New Zealand coach Steve Hansen has dismissed the notion that referees favour in-form teams and says comments by counterpart Rassie Erasmus ahead of Saturday’s Rugby World Cup opener against South Africa were aimed at putting the match officials under pressure.
Erasmus is convinced that referees favour successful teams and this week called for a more balanced approach to officiating at the World Cup.
But Hansen believes there is no special treatment for his side, or any of the other major contenders in the competition, suggesting Erasmus’ words were aimed at influencing Saturday’s referee, Frenchman Jerome Garces.
“It’s pretty obvious what they are trying to do,” Hansen told reporters in Tokyo on Thursday. “I have a lot of respect for South Africa and particularly Rassie. He’s a great coach, but I don’t agree with them trying to put more pressure on the referees. They’re under enough pressure already.
“They don’t need us coaches doing what he is doing. It doesn’t matter who you are.
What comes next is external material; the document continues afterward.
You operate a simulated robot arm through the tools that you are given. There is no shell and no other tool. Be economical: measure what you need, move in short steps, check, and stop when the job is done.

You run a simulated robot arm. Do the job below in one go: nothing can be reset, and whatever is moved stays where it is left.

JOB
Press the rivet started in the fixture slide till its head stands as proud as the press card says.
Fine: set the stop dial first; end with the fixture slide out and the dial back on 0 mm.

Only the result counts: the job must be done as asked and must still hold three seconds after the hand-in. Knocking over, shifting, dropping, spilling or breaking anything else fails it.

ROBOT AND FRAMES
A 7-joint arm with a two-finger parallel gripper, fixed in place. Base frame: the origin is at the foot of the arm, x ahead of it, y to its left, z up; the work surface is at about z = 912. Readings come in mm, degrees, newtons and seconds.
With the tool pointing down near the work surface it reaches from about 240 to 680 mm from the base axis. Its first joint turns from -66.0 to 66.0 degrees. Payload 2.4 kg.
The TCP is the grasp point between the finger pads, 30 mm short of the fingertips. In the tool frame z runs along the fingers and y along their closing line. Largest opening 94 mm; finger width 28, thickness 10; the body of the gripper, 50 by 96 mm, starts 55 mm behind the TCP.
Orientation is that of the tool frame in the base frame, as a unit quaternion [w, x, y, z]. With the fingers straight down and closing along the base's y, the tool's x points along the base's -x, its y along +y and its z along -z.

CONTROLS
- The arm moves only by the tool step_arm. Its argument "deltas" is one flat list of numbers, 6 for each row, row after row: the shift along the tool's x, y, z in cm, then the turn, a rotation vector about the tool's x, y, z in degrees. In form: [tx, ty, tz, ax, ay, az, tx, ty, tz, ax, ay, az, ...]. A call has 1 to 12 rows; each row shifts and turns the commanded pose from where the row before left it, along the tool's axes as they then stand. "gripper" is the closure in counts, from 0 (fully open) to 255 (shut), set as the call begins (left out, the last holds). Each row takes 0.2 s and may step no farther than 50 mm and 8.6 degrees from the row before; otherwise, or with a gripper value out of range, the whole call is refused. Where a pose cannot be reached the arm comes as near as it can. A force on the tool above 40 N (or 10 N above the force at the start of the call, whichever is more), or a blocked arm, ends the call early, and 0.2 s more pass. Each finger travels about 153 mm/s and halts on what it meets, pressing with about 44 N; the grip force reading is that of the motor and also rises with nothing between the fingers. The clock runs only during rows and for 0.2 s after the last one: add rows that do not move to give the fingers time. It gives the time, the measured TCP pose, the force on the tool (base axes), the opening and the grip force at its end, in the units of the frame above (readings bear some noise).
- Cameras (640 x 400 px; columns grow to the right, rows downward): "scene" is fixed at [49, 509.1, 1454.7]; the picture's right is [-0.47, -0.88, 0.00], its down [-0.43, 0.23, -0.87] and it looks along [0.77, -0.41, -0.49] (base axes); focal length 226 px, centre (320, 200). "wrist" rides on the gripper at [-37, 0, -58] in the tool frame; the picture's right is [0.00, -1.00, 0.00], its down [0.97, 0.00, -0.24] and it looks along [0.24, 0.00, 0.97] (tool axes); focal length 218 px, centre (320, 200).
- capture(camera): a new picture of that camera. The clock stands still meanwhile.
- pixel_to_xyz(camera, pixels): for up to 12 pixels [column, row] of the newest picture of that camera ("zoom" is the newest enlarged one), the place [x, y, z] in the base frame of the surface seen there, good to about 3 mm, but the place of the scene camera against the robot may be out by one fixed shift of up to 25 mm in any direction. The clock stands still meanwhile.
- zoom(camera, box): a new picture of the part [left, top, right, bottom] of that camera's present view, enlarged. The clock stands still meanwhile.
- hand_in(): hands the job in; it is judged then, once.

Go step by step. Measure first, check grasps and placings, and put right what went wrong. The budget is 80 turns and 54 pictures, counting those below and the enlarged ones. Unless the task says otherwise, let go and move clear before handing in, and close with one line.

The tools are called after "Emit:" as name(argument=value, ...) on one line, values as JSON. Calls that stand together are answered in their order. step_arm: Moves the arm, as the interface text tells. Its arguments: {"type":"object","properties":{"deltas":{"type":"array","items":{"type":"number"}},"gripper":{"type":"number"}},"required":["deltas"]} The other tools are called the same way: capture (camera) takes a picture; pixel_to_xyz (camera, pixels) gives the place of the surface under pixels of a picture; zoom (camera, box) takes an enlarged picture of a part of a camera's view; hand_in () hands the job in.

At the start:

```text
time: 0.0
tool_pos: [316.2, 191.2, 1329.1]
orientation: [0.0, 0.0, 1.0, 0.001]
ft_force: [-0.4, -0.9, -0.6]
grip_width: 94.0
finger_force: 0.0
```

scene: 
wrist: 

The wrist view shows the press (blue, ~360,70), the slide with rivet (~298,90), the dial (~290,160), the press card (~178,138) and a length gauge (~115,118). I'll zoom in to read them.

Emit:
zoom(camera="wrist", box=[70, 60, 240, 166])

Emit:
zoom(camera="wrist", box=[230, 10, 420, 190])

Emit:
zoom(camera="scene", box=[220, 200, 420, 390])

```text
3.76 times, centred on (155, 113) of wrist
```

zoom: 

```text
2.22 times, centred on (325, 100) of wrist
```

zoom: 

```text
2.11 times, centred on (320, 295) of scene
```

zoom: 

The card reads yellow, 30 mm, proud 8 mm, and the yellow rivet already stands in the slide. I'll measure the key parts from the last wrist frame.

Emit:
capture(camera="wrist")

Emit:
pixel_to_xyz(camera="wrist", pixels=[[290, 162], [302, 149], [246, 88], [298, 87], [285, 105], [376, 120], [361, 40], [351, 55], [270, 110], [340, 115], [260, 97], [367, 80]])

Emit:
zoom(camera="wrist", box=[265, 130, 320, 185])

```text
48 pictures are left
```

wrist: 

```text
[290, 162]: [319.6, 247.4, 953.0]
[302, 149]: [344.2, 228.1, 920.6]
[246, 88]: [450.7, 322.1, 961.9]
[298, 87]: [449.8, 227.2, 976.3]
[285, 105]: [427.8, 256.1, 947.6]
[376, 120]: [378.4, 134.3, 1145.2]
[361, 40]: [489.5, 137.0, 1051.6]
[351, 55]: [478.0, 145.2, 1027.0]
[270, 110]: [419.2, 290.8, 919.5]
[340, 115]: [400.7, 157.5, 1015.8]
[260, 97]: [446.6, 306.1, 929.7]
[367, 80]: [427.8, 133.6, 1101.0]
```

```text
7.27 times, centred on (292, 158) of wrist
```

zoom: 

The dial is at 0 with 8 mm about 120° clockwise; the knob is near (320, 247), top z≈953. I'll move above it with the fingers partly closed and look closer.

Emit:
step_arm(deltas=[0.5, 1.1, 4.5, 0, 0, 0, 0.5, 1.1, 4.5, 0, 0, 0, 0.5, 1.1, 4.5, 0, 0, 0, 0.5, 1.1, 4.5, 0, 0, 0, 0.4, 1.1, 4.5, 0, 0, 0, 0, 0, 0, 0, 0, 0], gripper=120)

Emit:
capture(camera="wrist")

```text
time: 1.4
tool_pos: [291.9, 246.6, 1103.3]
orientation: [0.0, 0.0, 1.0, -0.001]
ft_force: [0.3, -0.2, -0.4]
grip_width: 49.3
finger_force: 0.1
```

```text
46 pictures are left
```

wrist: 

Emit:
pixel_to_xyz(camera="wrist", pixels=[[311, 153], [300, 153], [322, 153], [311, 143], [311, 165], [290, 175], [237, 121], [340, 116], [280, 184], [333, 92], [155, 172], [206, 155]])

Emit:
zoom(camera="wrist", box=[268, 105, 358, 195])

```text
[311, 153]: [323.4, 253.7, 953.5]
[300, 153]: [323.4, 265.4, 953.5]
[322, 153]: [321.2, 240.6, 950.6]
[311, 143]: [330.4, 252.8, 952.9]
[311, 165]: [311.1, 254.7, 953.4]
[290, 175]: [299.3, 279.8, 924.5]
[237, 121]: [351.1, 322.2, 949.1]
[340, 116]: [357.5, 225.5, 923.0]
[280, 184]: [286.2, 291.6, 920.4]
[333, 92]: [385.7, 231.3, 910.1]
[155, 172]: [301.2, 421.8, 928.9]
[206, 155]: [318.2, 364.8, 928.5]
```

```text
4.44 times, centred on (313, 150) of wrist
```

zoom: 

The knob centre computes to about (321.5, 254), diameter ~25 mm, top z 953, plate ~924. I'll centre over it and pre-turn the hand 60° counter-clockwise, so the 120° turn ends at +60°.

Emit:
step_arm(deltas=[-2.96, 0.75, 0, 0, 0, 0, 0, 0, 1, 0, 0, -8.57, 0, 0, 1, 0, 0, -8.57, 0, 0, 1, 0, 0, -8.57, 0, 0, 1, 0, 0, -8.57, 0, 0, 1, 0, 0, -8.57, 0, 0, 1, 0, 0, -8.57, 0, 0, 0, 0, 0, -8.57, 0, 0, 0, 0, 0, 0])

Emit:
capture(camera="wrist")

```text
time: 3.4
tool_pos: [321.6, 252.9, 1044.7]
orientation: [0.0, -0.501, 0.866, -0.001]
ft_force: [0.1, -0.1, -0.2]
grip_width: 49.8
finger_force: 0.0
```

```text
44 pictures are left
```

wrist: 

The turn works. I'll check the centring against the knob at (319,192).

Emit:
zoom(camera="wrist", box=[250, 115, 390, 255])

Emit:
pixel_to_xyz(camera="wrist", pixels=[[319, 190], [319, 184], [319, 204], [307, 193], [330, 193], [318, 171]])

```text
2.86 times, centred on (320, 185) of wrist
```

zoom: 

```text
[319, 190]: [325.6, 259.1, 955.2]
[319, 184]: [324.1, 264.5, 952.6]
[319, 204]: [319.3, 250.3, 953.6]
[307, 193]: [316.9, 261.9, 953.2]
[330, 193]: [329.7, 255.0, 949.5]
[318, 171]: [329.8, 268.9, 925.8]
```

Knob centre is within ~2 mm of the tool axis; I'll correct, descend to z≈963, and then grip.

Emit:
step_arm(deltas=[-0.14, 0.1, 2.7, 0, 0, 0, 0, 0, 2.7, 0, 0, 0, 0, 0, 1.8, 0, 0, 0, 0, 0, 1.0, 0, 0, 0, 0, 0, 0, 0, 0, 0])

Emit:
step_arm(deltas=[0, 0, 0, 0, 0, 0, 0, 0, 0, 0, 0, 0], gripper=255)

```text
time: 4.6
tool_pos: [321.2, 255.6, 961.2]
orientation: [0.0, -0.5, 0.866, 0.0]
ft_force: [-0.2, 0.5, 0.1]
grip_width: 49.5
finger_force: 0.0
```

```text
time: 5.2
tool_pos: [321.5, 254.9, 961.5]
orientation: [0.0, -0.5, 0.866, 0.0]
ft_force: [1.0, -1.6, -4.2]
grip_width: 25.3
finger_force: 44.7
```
As a coach or a team, you can always find things after a game and get emotional about the fact that it is against you and not the opposition. We have done it ourselves.
“But at the end of the day, they go out there to do the best that they can and, yes, they don’t get it right all the time, we have suffered from that, just like other teams.”
The All Blacks were often alleged by fans and pundits to have received favourable treatment from match officials during a decade-long reign at the top of the world rankings.
Erasmus said he knew from personal experience that 50-50 decisions were likely to go your way if you came into a match with a reputation or on a lengthy winning streak.
“There is certainly a time when you get that respect and even referees buy into that respect,” Erasmus said. “Because you are playing so well, referees tend to almost find it tough to penalise you in 50-50 decisions.”
Three-times champions New Zealand were knocked off the top of the world rankings earlier this month after a draw with South Africa and a loss to Australia, with first Wales and then Ireland taking over as number one.
Erasmus believes the perception that as many as six teams will be in contention for the title this year could help.
“I think the way rugby has evolved in the last year or so, all teams are so close currently,” he added.
“This is a World Cup where any team can beat any team. That is the way it should be – referees should be open-minded going into test matches – which they are currently.”
World Rugby chief executive Brett Gosper said on Tuesday that he believed the referees for this World Cup were better resourced and trained than officials at any previous tournament.
“This is the best prepared group of match officials we’ve ever had,” he said.
“Everything’s in place for as much consistency as possible.”
Garces is widely regarded to favour dominant teams at the breakdown and scrum.
The Frenchman has also handed out red cards to two All Blacks – Sonny Bill Williams in a 2017 British and Irish Lions test and Scott Barrett last month – as well as South Africa’s Damian de Allende against New Zealand in 2017.